Produce the text that comes next in the selected text.
[BEGIN Selected text]
Jamie East: X-Men: Apocalypse is messily scripted and a bit daft, but still manages to be fun in places
Our film reviewer breaks down this week’s newest box office releases
X-Men: Apocalypse
(12A) 144mins
X-MEN: Apocalypse completes the series’ Origins trilogy and in theory it
should be incredible.
Instead it is confused, messily scripted, overlong and all a bit daft,
although it does still manage to be fun in places.
Apocalypse is the name given to the first and most powerful mutant of all
time, a blue-skinned Ancient Egyptian nut job.
He got trapped inside a pyramid thousands of years ago while trying to
transfer his soul into something resembling a golden parrot.
Then, in 1983, he is unleashed upon the world when the posh girl from
Bridesmaids finds him under a rug.
After learning every language and world event in history merely by touching a
TV screen he decides he’s not impressed with the Eighties.
He manages to solve the era’s arms race in ten seconds flat, but then deems us
unworthy of our planet.
So old Apocalypse (Oscar Isaac) plans on a bit of a spring clean to Earth.
Good job he wasn’t called John or Robert or something — it wouldn’t have had
the same ring.
He goes collecting his posse of bad mutants, using props from Stargate.
[END Selected text]
[BEGIN Information shown]
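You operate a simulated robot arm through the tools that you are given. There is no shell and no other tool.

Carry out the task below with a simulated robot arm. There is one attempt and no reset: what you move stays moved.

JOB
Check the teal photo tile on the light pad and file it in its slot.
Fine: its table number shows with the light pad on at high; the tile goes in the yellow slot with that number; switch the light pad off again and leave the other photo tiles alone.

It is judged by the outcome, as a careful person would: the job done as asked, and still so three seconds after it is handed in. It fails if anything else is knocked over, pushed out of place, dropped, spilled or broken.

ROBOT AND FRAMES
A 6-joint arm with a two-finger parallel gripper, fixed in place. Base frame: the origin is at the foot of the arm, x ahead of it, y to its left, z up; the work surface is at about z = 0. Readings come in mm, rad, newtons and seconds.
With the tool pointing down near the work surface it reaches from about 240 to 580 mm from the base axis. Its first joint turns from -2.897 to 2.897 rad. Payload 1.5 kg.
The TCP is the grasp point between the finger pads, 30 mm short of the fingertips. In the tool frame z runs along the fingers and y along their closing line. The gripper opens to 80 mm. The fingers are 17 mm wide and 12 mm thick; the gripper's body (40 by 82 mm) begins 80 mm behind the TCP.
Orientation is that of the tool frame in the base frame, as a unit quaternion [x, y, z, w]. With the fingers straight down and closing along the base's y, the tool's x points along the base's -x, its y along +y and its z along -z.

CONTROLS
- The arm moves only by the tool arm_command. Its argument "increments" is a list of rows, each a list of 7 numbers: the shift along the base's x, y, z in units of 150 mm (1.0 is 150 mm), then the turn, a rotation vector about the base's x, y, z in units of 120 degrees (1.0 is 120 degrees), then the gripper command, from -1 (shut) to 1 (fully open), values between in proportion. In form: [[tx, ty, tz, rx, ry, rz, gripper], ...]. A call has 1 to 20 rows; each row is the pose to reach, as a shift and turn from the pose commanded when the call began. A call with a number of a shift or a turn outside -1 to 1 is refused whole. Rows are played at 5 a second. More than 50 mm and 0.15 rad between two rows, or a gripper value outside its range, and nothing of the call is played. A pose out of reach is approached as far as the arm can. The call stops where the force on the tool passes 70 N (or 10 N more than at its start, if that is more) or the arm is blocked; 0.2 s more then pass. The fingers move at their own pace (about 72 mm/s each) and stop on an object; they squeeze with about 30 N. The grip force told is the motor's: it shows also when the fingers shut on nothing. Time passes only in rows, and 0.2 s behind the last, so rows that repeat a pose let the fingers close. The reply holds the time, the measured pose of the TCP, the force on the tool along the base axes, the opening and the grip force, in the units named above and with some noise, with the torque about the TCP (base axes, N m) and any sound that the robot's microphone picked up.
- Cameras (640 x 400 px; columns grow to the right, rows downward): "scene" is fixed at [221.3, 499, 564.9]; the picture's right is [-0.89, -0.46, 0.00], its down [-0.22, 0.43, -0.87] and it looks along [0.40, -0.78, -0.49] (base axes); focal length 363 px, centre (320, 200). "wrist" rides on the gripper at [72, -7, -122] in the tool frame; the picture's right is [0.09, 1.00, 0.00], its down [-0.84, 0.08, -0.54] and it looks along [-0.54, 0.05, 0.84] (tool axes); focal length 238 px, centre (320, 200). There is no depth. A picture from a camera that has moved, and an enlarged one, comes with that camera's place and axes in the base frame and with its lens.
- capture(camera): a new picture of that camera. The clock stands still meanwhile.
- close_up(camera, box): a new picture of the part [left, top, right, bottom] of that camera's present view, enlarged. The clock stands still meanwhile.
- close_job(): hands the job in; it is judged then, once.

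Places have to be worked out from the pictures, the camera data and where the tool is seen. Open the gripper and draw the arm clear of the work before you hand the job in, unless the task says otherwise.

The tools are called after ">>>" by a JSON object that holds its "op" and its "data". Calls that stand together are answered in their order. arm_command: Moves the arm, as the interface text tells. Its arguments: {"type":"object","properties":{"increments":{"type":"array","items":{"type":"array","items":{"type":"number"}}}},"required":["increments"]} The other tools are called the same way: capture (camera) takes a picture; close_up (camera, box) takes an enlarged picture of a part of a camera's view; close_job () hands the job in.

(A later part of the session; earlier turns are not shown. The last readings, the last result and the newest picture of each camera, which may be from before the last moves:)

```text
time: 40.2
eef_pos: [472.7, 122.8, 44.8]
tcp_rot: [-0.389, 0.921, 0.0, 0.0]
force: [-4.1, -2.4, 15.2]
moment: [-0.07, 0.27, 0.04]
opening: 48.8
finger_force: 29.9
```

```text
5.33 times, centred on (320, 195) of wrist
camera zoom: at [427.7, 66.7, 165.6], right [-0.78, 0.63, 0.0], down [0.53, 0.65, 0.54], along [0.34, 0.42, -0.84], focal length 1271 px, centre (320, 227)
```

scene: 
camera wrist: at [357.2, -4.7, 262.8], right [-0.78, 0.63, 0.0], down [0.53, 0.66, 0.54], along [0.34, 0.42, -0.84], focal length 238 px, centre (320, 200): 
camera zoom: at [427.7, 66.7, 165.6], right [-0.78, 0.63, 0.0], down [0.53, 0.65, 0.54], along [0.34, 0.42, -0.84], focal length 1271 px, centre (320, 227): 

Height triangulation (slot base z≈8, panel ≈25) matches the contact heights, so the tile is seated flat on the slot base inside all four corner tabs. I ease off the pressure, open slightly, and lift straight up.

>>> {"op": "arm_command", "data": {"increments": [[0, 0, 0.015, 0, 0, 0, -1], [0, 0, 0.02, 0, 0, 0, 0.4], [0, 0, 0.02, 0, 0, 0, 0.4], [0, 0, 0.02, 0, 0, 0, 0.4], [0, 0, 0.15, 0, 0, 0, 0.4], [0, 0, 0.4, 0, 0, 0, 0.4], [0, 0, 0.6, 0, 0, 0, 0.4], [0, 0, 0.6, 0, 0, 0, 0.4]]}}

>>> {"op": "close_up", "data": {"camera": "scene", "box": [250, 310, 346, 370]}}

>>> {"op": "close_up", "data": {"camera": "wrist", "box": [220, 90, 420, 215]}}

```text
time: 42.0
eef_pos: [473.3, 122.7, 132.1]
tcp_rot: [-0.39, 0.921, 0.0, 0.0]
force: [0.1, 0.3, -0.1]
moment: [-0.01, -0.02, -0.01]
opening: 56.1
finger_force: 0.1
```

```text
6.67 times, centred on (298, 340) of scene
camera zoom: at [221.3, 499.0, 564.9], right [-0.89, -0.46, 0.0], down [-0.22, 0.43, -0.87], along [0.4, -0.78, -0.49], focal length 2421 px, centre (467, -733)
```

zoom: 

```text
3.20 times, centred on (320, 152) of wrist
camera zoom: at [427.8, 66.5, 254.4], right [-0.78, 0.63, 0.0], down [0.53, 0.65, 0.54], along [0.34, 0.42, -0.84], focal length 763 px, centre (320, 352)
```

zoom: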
[END Information shown]
Result of the task:
There’s Magneto, now a family man, and Raven, who is charging around saving
mutants from abuse while looking like Madonna in Desperately Seeking Susan.
In the process he learns of the powers hidden inside Professor X’s head and
can’t resist having a pop at getting his hands on them.
The first 20 minutes are promising — after all, there is nothing better than a
hint at a massive showdown.
But despite the actors’ best efforts, in particular Michael Fassbender as
Magneto and James McAvoy as Professor X, the script is a bit of a shambles.
There are highlights. Magneto giving in to his destiny is a really great scene
and Sophie Turner takes a deserved break from Sansa Stark’s sulky manner on
Game Of Thrones and kicks ass as Jean Grey.
Turner also grabs the best line, leaving the cinema after watching Return of
the Jedi and announcing: “The third film is always the worst”.
Eek! What was clearly meant to be a tongue-in-cheek reference actually
feels a little too true.
Because it all becomes rather silly.
There is a ridiculous slow-motion sequence in the middle of the dramatic
climax that completely breaks the tension.
For dog jokes, of all things.
It’s a very confused film. It obviously strives for the younger audience with
the jokes and comic sequences — but also ensures kids will not be
allowed to see it because of unnecessary swearing and one hell of a gory
scene.
That one comes courtesy of a bloody and brutal cameo from Hugh Jackman as
Wolverine/Weapon X.
But aside from all those grumbles, this is in no way as bad as some people
have made out.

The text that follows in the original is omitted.